[Dataset excerpt]
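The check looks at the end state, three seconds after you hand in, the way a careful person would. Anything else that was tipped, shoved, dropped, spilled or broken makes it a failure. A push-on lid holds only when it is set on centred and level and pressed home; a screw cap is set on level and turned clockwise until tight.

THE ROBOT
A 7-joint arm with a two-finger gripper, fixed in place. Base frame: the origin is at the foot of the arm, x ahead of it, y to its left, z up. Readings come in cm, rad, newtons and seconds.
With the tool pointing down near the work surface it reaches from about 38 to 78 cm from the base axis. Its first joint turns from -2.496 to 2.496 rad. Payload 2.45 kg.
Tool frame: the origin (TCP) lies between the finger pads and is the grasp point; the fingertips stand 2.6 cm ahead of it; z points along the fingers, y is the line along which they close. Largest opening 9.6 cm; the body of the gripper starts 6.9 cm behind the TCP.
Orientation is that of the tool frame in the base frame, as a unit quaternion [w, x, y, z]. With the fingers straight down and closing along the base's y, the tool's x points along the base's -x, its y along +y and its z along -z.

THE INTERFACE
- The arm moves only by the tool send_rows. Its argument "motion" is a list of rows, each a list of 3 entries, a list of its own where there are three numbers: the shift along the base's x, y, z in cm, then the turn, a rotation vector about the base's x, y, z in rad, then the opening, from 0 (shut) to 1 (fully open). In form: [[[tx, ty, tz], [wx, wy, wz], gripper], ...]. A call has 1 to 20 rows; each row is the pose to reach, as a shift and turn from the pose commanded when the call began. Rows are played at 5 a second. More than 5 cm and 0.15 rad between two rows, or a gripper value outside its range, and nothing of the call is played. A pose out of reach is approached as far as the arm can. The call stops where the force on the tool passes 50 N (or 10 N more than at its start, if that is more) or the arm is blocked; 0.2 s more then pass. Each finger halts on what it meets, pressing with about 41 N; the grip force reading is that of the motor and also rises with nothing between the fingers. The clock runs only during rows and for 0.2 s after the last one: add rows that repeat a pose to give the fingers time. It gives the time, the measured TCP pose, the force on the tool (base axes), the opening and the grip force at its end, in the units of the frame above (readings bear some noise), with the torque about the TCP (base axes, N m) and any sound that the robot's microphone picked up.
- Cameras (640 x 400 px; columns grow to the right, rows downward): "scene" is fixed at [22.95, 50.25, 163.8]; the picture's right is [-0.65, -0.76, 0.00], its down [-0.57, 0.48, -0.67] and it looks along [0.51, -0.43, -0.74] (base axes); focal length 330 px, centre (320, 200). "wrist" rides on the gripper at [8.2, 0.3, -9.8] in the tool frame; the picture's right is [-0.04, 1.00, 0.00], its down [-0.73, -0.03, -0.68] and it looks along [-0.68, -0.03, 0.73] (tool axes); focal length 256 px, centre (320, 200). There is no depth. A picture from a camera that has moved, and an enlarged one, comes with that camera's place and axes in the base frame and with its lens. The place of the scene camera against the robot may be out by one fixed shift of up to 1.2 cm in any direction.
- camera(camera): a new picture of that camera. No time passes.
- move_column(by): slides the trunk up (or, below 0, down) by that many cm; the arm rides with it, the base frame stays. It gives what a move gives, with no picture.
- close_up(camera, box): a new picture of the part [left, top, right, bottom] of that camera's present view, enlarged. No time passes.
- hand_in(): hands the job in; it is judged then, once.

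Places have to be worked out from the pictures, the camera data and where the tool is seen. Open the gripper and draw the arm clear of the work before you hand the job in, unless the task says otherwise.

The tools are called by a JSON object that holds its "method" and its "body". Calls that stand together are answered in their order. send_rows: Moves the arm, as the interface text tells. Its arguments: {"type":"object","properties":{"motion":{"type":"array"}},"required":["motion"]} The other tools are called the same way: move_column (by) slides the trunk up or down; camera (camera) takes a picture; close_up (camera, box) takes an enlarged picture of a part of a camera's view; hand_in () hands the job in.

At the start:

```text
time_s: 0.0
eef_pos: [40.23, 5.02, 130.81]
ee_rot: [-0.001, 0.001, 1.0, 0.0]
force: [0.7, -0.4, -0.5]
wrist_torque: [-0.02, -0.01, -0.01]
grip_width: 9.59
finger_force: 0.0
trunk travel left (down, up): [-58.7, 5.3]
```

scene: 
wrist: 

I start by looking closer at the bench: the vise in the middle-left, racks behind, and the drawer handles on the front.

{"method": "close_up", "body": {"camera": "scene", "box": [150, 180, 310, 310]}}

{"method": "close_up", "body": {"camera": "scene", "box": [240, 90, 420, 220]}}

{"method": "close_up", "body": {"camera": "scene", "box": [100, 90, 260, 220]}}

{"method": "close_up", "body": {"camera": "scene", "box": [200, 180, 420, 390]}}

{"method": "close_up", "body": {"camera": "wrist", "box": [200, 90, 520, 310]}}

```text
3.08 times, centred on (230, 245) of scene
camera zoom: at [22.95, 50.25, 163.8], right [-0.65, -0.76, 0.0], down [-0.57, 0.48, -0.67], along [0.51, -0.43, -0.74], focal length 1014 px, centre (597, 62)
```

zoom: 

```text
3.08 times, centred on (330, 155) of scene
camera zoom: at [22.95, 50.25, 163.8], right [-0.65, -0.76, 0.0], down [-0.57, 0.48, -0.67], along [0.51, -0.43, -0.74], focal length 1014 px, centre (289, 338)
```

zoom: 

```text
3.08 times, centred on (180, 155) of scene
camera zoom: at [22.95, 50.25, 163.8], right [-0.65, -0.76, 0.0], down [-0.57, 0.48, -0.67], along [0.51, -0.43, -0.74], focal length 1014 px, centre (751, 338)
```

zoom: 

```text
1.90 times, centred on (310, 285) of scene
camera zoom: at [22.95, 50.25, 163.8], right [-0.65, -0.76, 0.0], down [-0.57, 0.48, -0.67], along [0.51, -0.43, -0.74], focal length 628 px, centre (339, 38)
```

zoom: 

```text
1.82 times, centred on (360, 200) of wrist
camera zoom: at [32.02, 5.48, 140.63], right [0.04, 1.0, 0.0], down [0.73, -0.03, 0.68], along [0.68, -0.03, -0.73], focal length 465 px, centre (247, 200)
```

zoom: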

[What you need to do] Look through the material and say how many lines hold "view". Give the number only.

[Correct response] 2